The first one has gone to court. That’s how it will be reported. As if it’s contained. As if it’s unusual. As if it’s something new.

It isn’t. This is just the first one that made it far enough to become inconvenient.

There are already thousands of these images circulating. Probably more. Most of them will never be traced back to anyone. Most of the people in them will never even know they exist. That’s the part no one seems to sit with for very long.

You don’t need photos anymore.
You don’t need access.
You don’t need permission.

You just need a face.

A school photo.
A social media profile.
A picture taken from ten rows back at a sports day.

That’s enough.

From there, it’s just time and intent.

William Yeates isn’t a freak (well he is a freaking pig). He’s just early. That’s what makes people uncomfortable. It would be easier if he was something extreme. Someone obviously dangerous. Someone you could point to and say — that’s the problem right there. Isn’t he hideous!! Just like Quasimodo!

But he’s not. He looks normal. A normal kid going about his business! But I hope his name keep getting tossed around! I intend to name and shame him every chance I get!

He’s exactly the kind of person these tools were always going to land in front of. Curious. Bored. Disconnected from consequence.

And surrounded by a culture that already treats women’s bodies as something to be used, shared, altered, consumed. The technology didn’t invent that. It just removed the last bit of effort.

There’s a quiet assumption that the law will catch up. It won’t. Not in any meaningful way. By the time one case makes it through court, thousands more have already occurred. This process is too slow; the tools are too easy. How the hell can you regulate something that takes minutes to produce and seconds to distribute.

You can only react to it. After the fact. When the damage is already done. And the damage is strange, because it’s easy to dismiss. It is real in every way that matters.

Reputation is real. Humiliation is real. Loss of control is real.

And the image - fake or not - will always move faster than the truth. The uncomfortable reality is that we’ve crossed a line that doesn’t reverse. Faces are no longer private. Once an image of you exists anywhere online, it can be used. Altered. Rebuilt into something else entirely.

You don’t get a say in that anymore. That part is already over.

So, this case won’t be the last. It won’t even be close. It’s just the first one that someone couldn’t laugh off, deny, or quietly delete. The first one that became visible. And once something becomes visible, people start paying attention.

Briefly.

Until the next one.

And there will be a next one. There is always a next one!

Thursday, April 16, 2026

Boys will be Boys...

Interesting to Aussies at least was that this week, William Yeates, who attended Mercedes College (Adelaide, South Australia which charges fees of up to $20,000 a year!) entered guilty pleas to four counts of the new offences - creation and distribution of deepfake images. He didn't need to touch her. That's the part they'll keep circling.

As if the absence of hands makes it cleaner. Smaller. Easier to file away.

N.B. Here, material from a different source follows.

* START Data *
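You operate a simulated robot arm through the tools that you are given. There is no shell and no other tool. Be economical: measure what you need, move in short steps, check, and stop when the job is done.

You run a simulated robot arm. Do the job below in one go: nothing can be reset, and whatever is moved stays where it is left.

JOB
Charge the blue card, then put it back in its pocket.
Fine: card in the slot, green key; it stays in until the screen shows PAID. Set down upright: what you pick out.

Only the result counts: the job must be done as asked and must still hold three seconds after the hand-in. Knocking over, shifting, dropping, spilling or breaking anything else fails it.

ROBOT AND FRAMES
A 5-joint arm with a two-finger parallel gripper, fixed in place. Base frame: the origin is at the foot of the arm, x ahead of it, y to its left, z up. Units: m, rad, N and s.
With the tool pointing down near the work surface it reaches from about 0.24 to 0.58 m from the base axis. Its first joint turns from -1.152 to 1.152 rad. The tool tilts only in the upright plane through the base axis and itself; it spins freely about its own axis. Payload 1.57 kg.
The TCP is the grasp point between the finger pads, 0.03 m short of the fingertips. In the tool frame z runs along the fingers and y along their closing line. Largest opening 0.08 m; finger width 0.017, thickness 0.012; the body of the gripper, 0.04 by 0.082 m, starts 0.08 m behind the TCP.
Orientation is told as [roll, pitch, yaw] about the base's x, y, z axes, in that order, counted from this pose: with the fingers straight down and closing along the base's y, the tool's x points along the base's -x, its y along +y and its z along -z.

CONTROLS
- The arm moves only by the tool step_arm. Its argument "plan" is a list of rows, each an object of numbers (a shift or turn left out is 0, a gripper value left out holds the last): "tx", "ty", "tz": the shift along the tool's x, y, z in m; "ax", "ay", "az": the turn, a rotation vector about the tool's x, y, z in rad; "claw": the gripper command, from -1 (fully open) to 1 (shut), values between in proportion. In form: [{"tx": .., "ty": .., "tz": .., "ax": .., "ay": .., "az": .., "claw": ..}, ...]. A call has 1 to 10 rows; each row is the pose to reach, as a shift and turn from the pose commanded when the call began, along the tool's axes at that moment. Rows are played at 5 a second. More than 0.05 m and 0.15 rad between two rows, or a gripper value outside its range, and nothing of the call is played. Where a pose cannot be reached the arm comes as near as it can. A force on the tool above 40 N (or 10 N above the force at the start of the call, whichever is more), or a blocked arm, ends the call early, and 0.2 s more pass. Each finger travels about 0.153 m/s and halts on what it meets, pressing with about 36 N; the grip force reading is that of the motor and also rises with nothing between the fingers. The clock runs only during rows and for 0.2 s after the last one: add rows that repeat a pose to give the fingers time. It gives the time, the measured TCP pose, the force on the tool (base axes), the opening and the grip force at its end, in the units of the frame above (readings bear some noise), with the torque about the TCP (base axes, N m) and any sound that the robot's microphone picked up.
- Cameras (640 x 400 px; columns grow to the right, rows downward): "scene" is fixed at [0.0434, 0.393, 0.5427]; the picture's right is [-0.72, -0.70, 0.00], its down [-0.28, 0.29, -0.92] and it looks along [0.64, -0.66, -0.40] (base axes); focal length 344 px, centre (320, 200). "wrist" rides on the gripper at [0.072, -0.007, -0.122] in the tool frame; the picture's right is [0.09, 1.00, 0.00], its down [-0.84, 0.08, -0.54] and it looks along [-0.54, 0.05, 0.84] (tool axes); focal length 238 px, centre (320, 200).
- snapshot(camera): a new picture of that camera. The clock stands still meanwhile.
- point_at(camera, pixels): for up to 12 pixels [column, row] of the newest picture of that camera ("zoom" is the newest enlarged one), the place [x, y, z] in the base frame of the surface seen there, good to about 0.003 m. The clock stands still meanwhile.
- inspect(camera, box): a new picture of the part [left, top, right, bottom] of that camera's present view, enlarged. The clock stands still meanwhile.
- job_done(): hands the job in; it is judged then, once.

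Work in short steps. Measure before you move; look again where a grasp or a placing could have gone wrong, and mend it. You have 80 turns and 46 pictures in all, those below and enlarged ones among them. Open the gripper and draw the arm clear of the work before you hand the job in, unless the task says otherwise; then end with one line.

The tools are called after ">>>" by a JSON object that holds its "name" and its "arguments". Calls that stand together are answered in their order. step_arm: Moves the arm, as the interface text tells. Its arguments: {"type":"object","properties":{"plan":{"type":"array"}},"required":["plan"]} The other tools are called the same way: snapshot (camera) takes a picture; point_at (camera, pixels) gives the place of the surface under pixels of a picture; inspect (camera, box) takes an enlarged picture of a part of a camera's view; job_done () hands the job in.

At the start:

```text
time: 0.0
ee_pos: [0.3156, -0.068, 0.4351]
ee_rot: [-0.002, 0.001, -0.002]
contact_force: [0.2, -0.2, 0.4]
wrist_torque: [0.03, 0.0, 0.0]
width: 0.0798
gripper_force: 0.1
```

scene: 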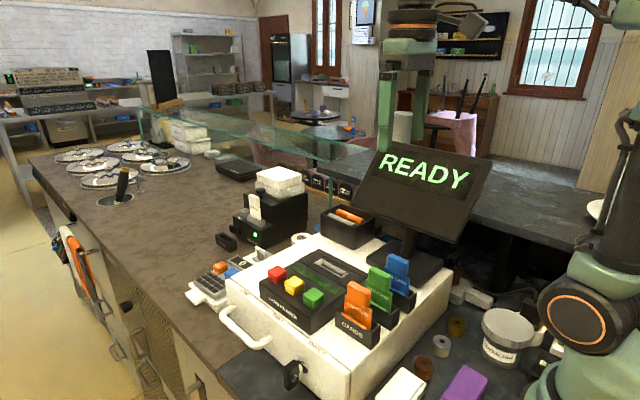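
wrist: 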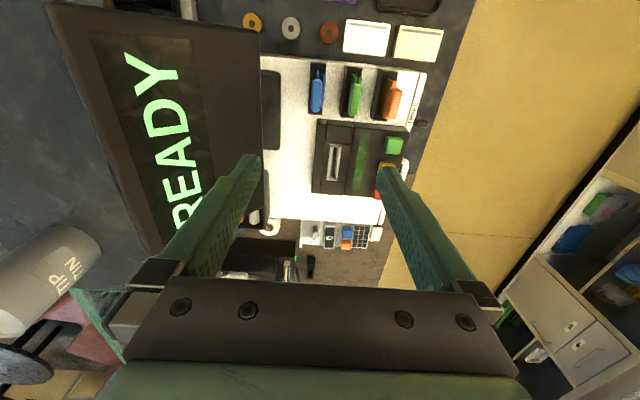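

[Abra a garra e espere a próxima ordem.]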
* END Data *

He didn't need to touch her because someone, somewhere, decided to build a world where that step was no longer necessary. All he needed was a face. And the quiet confidence that nothing would really happen to him. After all, he went to a good school!

He has admitted to creating sexually explicit deepfakes. You can already hear the cushioning. Former. Student. Admitted. No mention yet of the girl. There rarely is.

She's not the story.

He is.

His future. His mistake. His momentary lapse in judgment. Private school matters. Let's not pretend it doesn't. It means resources. Access. Polished corridors and carefully worded emails to parents when things go wrong.

It means boys who grow up understanding systems very well - or at least how to work them, how to bend them, how to step just close enough to the line without feeling the drop.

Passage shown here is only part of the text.